KS: I’m not sure how much guidance would help for applying foreseeable harm, but I’m not opposed to trying to see if it helps. I would support a sunset provision, but don’t think it goes far enough. There is far less utility in finding out what the government was up to five years ago as opposed to the same year or two. The empowered OGIS proposals are always fun to tinker with. Can you imagine how DOJ OIP would react if OGIS was given the authority to overturn agency withholdings? I’m in favor of rolling out the proposal for that reason alone. I’d be fine with a flat fee structure, say $10 to $25 per case, to help support it.
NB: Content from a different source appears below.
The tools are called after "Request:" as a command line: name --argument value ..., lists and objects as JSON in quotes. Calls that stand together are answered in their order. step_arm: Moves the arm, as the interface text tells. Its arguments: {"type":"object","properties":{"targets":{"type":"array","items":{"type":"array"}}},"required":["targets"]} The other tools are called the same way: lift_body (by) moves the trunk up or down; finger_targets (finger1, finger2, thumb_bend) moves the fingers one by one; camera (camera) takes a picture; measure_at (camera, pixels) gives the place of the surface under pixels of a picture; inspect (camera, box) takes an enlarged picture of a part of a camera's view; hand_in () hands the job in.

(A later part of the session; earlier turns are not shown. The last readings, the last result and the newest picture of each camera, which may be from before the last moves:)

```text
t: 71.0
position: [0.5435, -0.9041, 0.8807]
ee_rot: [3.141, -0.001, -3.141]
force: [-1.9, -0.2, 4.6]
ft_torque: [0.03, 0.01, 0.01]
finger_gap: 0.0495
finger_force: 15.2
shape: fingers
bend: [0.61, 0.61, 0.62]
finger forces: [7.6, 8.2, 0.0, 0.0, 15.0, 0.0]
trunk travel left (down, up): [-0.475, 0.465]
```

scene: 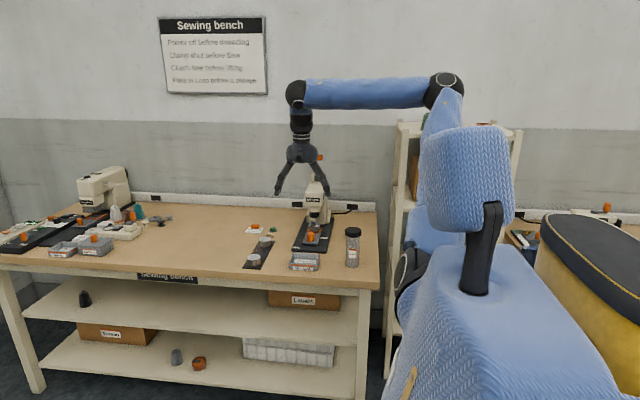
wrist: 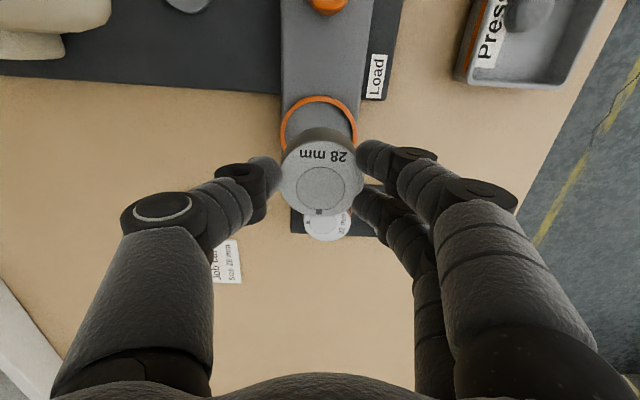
RM: It seems to me that five years as a sunset provision for deliberative process is about right. I would even give the government eight years—or the span of a two-term presidential administration. I recognize, Kevin, that you’re all for eliminating deliberative process all together. I’m more on Allan’s side in recognizing that it serves a purpose. At the same time, I’ll be the first to admit how agencies overuse the privilege. I am also skeptical that disclosure of truly deliberative material in many cases is ever likely to harm the underlying interests, say, of insulating agency decision-making from undue interference or avoiding public confusion. I’d be OK with Allan’s suggestion of an additional filing fee for a strengthened OGIS process. As long as it is cheaper than the standard filing fee in the D.D.C.! Congress would need to send more money OGIS’s way, too, but I think it would be worthwhile.